## Written request A
Please copy out the portion of the reading text from "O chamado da" to "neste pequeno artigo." without changes.

## Reading text
* * * * * * *

O chamado da vida profissional
A vida profissional é um aspecto presente na vida de quase todo ser humano e com os cristãos não é diferente. Mas, como lidar com isso? Por que e para que trabalhamos? Como lidar com o “sucesso” ou o “fracasso” na carreira? Como Deus se relaciona com nossa vida profissional? Essas são algumas perguntas que pretendemos responder neste pequeno artigo.
Através do trabalho expressamos nossa identidade
A primeira verdade que precisa ficar clara é que o trabalho faz parte do propósito inicial de Deus para o ser humano. Nós trabalhamos porque fomos criados à imagem e semelhança de Deus. Isto é, assim como Deus trabalha (Isaías 64.4; João 5.17), nós trabalhamos também. Veja que Adão foi criado para trabalhar, cultivar o jardim do Éden e dar nomes aos animais (Gênesis 2.15,19-20). Veja também que o que os salvos farão no céu junto com Deus é servir, ou seja, trabalhar (Apocalipse 7.15). O trabalho expressa nossa identidade como criados à imagem e semelhança de Deus porque nos permite exercer criatividade, racionalidade, capacidade construtora e outras características que são oriundas em Deus. Quando o médico cura uma pessoa, quando o engenheiro constrói um prédio ou o advogado faz justiça, eles estão na verdade “brincando de Deus”, fazendo em menor proporção coisas que Deus faz de forma abrangente na sua criação, de forma semelhante ao que fazem os filhos quando imitam os pais. O trabalho do homem relatado em Gênesis e Apocalipse, isto é, antes da queda e depois da glorificação, mostra que o trabalho não é um efeito colateral do pecado.
Para que cada ser humano pudesse exercer o trabalho com qualidade e excelência, Deus nos dotou com talentos e aptidões naturais (Eclesiastes 2.21; Salmo 33.3). Esses talentos devem ser encarados como mais um aspecto da mordomia. Isto é, usar e aprimorar a capacidade que Deus nos deu é uma forma de gratidão e de glorificar ao Senhor. Por isso, fazer cursos, treinar e exercitar a capacidade intelectual, manual, social, esportiva, artística e todas as outras é sinal de honra e respeito ao Criador.

* * * * * * *

## Collected material
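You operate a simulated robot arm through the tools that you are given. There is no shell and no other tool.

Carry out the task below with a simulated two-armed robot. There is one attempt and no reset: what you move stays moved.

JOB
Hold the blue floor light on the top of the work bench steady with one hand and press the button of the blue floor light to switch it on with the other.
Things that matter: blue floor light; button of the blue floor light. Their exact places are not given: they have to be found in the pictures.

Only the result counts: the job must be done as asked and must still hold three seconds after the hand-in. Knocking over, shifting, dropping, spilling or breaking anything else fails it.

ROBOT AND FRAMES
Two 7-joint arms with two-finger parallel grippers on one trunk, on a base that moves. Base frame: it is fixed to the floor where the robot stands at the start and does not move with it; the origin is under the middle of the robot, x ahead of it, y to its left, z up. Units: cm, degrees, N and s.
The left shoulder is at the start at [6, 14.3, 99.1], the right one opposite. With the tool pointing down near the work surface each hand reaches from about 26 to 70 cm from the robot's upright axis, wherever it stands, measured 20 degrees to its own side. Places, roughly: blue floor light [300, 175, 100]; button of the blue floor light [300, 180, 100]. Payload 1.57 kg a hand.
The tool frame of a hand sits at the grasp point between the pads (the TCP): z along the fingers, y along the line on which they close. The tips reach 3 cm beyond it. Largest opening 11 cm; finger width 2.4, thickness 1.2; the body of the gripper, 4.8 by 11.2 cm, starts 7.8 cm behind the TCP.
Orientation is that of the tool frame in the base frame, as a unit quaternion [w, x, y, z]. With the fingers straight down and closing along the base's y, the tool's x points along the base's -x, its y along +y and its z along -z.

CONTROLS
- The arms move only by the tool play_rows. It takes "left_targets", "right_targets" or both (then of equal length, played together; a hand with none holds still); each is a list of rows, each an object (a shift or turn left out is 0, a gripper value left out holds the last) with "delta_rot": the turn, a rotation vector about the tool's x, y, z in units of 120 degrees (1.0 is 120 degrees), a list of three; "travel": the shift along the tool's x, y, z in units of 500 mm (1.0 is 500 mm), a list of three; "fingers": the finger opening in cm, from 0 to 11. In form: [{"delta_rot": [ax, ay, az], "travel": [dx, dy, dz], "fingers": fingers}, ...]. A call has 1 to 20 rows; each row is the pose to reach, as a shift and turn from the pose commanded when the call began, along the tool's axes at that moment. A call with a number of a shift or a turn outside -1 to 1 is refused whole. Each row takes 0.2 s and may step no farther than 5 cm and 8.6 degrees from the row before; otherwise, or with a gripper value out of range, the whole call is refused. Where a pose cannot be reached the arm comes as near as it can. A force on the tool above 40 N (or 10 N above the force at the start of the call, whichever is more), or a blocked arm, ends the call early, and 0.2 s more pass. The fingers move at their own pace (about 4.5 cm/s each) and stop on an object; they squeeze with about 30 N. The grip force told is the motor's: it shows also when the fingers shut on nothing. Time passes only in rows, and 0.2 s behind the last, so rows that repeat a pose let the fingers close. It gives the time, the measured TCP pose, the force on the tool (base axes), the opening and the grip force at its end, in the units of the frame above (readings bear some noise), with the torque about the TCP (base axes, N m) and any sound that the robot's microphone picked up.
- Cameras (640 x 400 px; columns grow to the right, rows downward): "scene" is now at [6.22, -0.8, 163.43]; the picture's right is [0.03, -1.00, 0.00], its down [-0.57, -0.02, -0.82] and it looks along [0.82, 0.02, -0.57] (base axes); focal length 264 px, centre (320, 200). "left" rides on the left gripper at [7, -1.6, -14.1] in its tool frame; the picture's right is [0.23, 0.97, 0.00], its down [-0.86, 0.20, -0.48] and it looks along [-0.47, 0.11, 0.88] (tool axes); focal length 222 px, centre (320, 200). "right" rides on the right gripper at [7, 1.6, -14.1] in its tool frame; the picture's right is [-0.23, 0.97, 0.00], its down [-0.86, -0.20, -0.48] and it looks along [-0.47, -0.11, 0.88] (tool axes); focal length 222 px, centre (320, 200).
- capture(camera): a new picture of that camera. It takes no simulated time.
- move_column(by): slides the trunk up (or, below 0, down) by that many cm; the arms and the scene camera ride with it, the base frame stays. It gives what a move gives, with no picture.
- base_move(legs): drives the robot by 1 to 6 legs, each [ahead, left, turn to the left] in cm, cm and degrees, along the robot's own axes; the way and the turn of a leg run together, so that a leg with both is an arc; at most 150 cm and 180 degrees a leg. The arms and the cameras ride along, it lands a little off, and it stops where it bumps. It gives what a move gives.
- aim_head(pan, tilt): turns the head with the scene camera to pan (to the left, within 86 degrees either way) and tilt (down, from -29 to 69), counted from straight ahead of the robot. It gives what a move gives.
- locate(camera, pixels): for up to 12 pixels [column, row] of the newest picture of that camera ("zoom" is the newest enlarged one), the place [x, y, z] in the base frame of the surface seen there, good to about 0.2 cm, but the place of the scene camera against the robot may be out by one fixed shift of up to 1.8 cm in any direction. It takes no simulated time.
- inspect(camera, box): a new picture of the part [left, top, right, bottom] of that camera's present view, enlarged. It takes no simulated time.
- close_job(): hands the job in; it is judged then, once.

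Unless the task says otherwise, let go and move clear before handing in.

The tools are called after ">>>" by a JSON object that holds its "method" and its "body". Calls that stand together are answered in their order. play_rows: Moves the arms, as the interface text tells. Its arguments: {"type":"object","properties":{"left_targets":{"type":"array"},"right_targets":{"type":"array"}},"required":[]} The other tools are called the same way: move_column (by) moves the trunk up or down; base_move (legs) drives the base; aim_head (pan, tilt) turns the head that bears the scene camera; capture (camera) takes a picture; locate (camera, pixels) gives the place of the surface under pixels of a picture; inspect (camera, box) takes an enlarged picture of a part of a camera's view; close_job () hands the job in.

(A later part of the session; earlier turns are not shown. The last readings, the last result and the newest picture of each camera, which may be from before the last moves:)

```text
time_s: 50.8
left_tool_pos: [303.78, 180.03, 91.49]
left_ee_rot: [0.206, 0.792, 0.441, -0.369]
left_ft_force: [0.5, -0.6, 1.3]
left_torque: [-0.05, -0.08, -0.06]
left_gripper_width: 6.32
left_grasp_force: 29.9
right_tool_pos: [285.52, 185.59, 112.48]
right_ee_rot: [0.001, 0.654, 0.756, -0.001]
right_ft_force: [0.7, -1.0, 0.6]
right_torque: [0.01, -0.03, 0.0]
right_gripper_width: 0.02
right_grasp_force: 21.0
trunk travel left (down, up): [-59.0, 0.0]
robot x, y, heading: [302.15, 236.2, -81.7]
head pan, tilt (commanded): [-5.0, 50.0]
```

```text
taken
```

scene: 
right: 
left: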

* * * * * * *

## Written request B
Return nothing but the lines running from the line with "Things that matter: blue" through the line with "ROBOT AND FRAMES", exactly as they appear.

## Task solution A
O chamado da vida profissional
A vida profissional é um aspecto presente na vida de quase todo ser humano e com os cristãos não é diferente. Mas, como lidar com isso? Por que e para que trabalhamos? Como lidar com o “sucesso” ou o “fracasso” na carreira? Como Deus se relaciona com nossa vida profissional? Essas são algumas perguntas que pretendemos responder neste pequeno artigo.

## Task solution B
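Things that matter: blue floor light; button of the blue floor light. Their exact places are not given: they have to be found in the pictures.

Only the result counts: the job must be done as asked and must still hold three seconds after the hand-in. Knocking over, shifting, dropping, spilling or breaking anything else fails it.

ROBOT AND FRAMES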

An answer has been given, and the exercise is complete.